━━━━━ Text block

Heligan Caravan and Camping Park would be a great place to stay even without the gardens on the doorstep. It’s a 20-minute walk from Pentewan, which has pubs and a popular beach, a five-minute drive from the delightful fishing village of Mevagissey and 10 minutes from the more secluded Vault and Hemmick beaches, near Gorran Haven (better options if you’re bringing your dog). The views are marvellous, the pitches have electric hook-ups, the showers, toilets and laundry are new, there’s a children’s play area and you can pick up essentials at the shop. The farm shop in the Lost Gardens sells meat and veg boxes, and it’s a 12-minute drive to St Austell for any other supplies.

Prices: from £11.50 a night for two

Top tip: guests can use the private beach and tennis courts at the park’s sister site, Pentewan Sands – and can pay to use its indoor pools if it’s raining cats and dogs

Wooda, Poughill

Address: Cornwall EX23 9HJ
Open from March to November

Plenty of campsites are family-run, but the Colwills have spent three generations pouring their heart and soul into this five-star campsite with sea views near Bude, which is regularly voted one of the best coastal towns in Britain. They turned a working farm into a holiday park in 1975 – the milking parlour is now a bar and restaurant, one of three on site – and family members look after the food, the activities and the beauty salon. If the fishing lake, pitch-and-putt course, play area, tennis, badminton, indoor archery, tractor rides, lambs and “wellness barn” aren’t enough to keep you entertained, there are walking and cycling trails from the gates, and you can book fitness sessions, yoga classes or surfing and kayaking lessons.

━━━━━━━━━━
━━━━━ Data section

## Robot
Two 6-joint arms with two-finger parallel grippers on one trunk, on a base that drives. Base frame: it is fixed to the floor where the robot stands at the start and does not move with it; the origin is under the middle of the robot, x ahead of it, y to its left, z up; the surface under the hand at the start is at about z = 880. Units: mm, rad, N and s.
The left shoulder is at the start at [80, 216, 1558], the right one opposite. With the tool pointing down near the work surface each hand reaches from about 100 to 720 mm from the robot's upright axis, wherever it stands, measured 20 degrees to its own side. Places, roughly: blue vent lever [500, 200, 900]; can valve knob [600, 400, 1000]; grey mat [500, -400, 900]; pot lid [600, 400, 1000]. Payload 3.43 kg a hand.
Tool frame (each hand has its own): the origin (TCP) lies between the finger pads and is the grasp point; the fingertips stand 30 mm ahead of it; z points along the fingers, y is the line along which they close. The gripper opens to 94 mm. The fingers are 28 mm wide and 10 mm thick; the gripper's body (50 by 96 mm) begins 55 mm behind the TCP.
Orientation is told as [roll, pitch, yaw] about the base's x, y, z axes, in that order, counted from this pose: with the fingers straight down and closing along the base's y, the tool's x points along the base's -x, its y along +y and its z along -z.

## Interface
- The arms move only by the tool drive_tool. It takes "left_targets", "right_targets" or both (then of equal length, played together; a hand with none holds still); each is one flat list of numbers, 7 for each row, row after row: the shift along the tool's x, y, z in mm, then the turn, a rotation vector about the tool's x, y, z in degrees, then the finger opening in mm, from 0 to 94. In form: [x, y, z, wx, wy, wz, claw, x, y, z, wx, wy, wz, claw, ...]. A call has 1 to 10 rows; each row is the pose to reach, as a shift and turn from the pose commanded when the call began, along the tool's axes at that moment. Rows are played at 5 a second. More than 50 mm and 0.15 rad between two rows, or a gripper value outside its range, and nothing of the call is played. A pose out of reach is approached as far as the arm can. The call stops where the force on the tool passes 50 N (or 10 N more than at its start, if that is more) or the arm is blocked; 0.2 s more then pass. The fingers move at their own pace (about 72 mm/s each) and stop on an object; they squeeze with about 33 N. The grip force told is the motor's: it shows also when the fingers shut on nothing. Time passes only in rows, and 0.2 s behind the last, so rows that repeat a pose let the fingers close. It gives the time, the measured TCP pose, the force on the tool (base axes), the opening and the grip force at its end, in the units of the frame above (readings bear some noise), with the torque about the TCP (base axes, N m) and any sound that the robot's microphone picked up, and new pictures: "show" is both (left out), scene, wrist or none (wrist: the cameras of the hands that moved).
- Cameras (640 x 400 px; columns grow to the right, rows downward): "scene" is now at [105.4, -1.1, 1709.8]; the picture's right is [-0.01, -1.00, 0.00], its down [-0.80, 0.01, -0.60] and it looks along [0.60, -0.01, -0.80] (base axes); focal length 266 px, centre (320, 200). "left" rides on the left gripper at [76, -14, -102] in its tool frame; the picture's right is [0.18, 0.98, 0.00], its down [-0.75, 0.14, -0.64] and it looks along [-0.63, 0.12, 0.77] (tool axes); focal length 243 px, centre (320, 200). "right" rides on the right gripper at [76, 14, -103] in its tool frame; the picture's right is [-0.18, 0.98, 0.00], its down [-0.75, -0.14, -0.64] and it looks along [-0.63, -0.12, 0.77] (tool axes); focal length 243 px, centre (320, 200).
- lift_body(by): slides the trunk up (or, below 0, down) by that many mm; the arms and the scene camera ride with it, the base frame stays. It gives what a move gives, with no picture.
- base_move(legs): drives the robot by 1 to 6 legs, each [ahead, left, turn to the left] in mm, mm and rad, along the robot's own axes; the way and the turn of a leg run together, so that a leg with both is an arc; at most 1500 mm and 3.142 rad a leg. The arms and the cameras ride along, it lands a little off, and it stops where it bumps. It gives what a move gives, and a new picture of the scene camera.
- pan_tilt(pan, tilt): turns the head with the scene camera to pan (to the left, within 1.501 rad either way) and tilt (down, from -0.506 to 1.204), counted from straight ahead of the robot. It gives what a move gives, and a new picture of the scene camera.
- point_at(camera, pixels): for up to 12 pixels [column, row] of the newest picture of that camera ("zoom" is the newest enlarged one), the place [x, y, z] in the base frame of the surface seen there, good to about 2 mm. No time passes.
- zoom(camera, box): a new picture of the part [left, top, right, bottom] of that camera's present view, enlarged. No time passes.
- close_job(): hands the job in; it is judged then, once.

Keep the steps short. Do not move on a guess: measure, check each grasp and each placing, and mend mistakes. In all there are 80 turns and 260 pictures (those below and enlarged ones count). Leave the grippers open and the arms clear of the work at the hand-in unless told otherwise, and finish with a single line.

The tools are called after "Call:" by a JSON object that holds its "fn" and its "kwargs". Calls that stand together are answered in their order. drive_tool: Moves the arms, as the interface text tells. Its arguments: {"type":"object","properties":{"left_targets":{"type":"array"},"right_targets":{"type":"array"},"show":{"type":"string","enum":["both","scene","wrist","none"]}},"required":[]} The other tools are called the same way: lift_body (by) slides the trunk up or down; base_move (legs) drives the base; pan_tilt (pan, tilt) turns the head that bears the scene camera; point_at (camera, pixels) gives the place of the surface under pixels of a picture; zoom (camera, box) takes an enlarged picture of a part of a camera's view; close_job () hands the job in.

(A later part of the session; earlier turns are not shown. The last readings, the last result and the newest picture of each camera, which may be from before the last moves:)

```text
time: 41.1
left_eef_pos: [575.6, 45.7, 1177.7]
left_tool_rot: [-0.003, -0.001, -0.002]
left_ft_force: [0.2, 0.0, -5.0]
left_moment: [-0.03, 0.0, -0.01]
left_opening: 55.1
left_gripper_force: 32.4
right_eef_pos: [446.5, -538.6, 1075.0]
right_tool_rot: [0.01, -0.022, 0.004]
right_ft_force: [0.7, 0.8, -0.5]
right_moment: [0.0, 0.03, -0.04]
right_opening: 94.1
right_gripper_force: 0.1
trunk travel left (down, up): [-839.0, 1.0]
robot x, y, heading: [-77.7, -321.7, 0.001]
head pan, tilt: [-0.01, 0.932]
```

━━━━━━━━━━

**Task requirements:**
A. Locate "Wooda, Poughill" and "and kayaking lessons." in the text block, and write out these words with everything between them.
B. Pick up the text block at the point where it stops and go on.

**Answers given:**
A.
Wooda, Poughill

Address: Cornwall EX23 9HJ
Open from March to November

Plenty of campsites are family-run, but the Colwills have spent three generations pouring their heart and soul into this five-star campsite with sea views near Bude, which is regularly voted one of the best coastal towns in Britain. They turned a working farm into a holiday park in 1975 – the milking parlour is now a bar and restaurant, one of three on site – and family members look after the food, the activities and the beauty salon. If the fishing lake, pitch-and-putt course, play area, tennis, badminton, indoor archery, tractor rides, lambs and “wellness barn” aren’t enough to keep you entertained, there are walking and cycling trails from the gates, and you can book fitness sessions, yoga classes or surfing and kayaking lessons.

B.
It’s a half-hour walk or short bus ride from Wooda to Bude, for a great range of shops, pubs and restaurants, as well as Summerleaze Beach, a glorious stretch of sand with a sea pool for swimming and paddleboarding. The rugged Hartland coast is great for yomps along the cliff or lazy days on beaches such as Sandymouth, followed by an evening at the Preston Gate Inn, a cracking boozer near Wooda that serves refined pub grub and beers from breweries in Cornwall or Devon. 

Prices: from £25 a night for two

Top tip: for a day of sea fishing over wrecks and sandbanks, head to Clovelly, across the Devon border. Independent Charters will take you out in search of rays, wrasse, conger eels and 8ft porbeagle sharks

Haven Perran Sands Holiday Park

Address: Perranporth, Cornwall TA6 0AQ
Open from March to November

Look no further if you’re planning an active family holiday by the seaside: this Haven resort offers direct access to the beach, indoor and outdoor pools, water slides, a lazy river, a sports hall, six playgrounds and a stack of activities for kids of all ages, from surf school to den building, adventure golf and bungee trampolining. There are five restaurants and bars on site, dogs are welcome WiFi is free and you can stock up on essentials at the mini market. 

You could spend a week here without leaving the holiday park, but Poldark fans and nature lovers will love the St Agnes heritage coast, 20 minutes down the coast, which provided inspiration for the bodice-ripping saga’s author, Winston Graham. It’s a beautiful stretch of coastline dotted with tin mines where you can imagine Cap’n Ross slipping off his stallion for a passionate clinch with Demelza. Carry on the Poldark vibe with a pint or a pie at the Smugglers Den, a 16th-century thatched inn 10 minutes’ drive from Perran Sands. Perranporth, seven minutes away, has shops and pubs; or make the 20-minute drive to Newquay for bigger supermarkets, the Blue Reef Aquarium and surfie Firstral beach.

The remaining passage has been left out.